> [Selected text]
*****

Tenni: Even though I always find myself playing heavy music, my influences range from Prince, Nina Simone, Natalie Merchant to Faith No More, Babes In Toyland and Nirvana. My favorite drummers are Sheila E., John Bonham, Stewart Copland, Dave Grohl and Animal from the Muppets.
Michelle: I really love and listen to all kinds of music but I can say that the three bands that influenced me most in my playing with Jack Off Jill are, Joan Jett, for the confidence and attitude. Heart, special thank you goes out to Nancy for teaching me to be a strong rhythm player. Black Sabbath because who knew music could sound like that? Everything I knew changed the first time I heard War Pigs. I remember it like it was yesterday. It changed my life. As far as new music, I have Daughter on repeat for a year now. I was inspired to play again after seeing Sofi Trolde play. It will always amaze me how music can move something inside of us when we least expect it. Sofi showed me that there is still magic at work through music and that there is still some left inside of me. It was just buried in a secret place.
Helen: My musical influences are bands from my hometown of Manchester like The Fall, Joy Division, The Smiths, and the Chameleons.  Also you can’t go wrong with The Cure, My Bloody Valentine, Slowdive and Sonic Youth.

*****

> [Problem 1] Start at the line containing "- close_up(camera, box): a" and stop at the line containing "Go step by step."; copy those lines exactly, both ends included, and no others. The answer is a Markdown table with a number under ID and the line under String; leave empty lines out.

> [Information given]
*****

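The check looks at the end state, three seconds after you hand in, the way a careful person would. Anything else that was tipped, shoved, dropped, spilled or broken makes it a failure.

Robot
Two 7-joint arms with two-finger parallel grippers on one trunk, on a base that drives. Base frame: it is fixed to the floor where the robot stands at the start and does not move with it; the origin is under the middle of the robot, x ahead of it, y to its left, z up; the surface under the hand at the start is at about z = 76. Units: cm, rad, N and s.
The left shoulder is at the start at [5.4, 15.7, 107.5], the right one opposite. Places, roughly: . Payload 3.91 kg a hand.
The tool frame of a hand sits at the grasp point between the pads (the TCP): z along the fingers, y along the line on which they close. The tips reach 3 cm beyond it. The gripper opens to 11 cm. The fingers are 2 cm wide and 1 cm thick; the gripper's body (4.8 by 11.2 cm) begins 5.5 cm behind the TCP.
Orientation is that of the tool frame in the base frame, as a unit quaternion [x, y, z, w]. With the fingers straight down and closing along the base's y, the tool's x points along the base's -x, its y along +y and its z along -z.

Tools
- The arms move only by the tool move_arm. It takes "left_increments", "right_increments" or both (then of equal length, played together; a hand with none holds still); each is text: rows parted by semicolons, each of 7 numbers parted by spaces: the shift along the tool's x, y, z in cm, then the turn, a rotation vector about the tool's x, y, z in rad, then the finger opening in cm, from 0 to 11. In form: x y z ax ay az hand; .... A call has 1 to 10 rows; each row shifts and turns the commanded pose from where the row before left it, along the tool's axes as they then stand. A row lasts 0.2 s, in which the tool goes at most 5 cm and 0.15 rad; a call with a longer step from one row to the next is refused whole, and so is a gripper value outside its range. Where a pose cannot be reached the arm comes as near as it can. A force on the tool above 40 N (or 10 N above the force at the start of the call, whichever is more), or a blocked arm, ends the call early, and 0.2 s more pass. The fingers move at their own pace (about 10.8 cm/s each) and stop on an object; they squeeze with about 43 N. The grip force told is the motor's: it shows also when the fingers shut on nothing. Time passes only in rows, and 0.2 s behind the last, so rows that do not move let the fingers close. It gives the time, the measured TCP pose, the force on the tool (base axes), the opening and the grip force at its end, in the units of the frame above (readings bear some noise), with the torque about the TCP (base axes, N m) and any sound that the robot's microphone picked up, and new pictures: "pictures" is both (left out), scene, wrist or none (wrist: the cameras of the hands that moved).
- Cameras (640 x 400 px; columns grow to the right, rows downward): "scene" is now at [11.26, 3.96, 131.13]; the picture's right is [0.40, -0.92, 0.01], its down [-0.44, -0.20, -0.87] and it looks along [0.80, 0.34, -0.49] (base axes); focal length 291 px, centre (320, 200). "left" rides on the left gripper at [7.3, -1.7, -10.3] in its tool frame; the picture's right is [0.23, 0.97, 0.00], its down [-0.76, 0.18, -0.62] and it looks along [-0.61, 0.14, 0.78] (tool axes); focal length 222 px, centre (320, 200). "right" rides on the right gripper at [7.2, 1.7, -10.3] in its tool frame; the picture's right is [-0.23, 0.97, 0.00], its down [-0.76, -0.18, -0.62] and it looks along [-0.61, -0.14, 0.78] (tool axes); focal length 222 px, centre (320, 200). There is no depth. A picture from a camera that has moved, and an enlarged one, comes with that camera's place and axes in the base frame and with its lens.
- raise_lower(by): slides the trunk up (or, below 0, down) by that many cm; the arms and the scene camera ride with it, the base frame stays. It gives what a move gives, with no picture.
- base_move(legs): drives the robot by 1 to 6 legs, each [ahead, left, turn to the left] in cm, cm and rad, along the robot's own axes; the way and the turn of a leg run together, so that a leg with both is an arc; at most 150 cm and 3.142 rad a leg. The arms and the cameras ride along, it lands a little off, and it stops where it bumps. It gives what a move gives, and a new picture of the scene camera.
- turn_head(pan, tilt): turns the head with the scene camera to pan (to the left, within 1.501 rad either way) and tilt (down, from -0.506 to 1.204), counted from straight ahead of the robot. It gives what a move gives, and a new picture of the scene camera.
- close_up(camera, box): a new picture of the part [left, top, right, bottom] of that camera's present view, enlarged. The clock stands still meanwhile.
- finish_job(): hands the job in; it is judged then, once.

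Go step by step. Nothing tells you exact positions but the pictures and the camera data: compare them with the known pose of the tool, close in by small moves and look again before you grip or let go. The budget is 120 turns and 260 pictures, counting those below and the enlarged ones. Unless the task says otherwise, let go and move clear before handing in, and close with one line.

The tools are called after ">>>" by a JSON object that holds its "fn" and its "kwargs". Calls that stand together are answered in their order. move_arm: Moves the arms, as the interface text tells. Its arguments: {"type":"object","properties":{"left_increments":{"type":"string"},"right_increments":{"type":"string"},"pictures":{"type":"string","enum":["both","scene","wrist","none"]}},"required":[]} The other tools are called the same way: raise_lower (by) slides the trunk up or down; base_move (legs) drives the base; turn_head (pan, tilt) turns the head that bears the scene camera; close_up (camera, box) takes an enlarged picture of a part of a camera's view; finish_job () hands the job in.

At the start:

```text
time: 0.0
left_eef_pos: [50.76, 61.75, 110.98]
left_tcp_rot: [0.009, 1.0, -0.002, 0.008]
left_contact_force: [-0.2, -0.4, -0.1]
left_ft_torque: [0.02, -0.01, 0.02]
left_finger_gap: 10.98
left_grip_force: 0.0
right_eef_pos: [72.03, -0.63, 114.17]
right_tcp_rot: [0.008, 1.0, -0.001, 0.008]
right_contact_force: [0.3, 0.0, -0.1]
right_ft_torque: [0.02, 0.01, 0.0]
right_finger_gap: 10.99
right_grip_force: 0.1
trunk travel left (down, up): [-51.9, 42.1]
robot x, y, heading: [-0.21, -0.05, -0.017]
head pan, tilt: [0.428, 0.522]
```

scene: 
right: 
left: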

*****

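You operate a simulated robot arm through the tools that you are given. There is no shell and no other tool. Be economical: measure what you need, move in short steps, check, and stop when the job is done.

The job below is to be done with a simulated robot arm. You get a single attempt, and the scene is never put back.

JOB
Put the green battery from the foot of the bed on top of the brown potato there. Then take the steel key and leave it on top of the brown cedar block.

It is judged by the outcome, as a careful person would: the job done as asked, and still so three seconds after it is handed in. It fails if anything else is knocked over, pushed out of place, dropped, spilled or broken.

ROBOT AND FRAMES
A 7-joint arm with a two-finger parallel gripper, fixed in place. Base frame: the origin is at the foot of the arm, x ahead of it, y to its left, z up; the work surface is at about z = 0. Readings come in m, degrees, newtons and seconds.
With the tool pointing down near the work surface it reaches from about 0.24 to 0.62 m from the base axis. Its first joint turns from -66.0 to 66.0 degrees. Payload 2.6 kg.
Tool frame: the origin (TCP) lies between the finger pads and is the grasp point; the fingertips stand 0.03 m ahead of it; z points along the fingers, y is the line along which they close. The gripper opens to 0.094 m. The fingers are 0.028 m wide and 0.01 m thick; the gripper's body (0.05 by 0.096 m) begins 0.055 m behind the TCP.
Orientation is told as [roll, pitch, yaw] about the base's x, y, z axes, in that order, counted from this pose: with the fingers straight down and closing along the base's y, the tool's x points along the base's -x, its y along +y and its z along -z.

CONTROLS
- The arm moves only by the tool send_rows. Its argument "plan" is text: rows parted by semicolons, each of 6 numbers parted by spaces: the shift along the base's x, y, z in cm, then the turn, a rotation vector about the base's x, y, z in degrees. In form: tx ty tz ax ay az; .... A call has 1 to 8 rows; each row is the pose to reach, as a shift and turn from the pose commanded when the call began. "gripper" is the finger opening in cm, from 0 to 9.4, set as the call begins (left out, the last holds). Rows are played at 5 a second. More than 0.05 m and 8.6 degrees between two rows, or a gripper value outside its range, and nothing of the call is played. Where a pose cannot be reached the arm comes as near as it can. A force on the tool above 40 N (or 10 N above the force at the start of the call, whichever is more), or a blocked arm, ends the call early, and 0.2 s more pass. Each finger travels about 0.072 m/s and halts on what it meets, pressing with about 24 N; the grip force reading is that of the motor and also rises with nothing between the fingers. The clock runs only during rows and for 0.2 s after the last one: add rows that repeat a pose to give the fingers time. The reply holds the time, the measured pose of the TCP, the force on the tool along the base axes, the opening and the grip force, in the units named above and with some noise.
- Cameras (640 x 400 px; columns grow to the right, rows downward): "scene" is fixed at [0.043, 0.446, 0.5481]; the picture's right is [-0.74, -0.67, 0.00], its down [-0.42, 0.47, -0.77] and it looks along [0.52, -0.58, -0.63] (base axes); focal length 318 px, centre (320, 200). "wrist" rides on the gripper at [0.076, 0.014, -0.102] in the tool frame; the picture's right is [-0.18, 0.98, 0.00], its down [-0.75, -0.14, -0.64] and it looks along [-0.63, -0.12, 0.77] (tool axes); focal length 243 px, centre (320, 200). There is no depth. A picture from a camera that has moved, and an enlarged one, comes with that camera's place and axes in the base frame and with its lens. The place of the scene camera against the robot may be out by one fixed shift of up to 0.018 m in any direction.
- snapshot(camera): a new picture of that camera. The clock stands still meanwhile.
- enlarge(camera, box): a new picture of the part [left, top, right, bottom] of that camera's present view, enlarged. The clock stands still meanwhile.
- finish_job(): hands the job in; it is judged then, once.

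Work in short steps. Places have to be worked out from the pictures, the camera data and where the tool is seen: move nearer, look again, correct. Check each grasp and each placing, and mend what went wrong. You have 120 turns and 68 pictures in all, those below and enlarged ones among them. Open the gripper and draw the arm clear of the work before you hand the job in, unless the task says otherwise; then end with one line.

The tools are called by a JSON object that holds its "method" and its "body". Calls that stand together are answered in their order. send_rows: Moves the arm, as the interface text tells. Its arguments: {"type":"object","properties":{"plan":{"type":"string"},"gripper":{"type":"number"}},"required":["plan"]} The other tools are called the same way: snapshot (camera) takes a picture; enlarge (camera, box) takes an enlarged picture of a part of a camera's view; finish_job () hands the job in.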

*****

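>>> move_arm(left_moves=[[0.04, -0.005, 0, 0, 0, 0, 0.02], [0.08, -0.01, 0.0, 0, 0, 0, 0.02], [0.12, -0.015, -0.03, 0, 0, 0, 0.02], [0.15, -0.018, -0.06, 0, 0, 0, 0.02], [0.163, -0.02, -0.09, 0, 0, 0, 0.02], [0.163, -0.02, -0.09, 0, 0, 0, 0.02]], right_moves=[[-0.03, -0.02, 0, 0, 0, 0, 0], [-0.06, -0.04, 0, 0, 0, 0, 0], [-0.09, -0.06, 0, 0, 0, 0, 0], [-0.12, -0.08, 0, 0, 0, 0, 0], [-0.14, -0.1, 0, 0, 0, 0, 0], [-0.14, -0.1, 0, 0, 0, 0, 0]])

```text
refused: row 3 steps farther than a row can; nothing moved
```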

*****

> [Problem 2] I need one stretch of the selected text verbatim, from "Helen: My musical" to "and Sonic Youth.".

> [Result 1]
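| ID | String |
|---|---|
| 1 | - close_up(camera, box): a new picture of the part [left, top, right, bottom] of that camera's present view, enlarged. The clock stands still meanwhile. |
| 2 | - finish_job(): hands the job in; it is judged then, once. |
| 3 | Go step by step. Nothing tells you exact positions but the pictures and the camera data: compare them with the known pose of the tool, close in by small moves and look again before you grip or let go. The budget is 120 turns and 260 pictures, counting those below and the enlarged ones. Unless the task says otherwise, let go and move clear before handing in, and close with one line. |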

> [Result 2]
Helen: My musical influences are bands from my hometown of Manchester like The Fall, Joy Division, The Smiths, and the Chameleons.  Also you can’t go wrong with The Cure, My Bloody Valentine, Slowdive and Sonic Youth.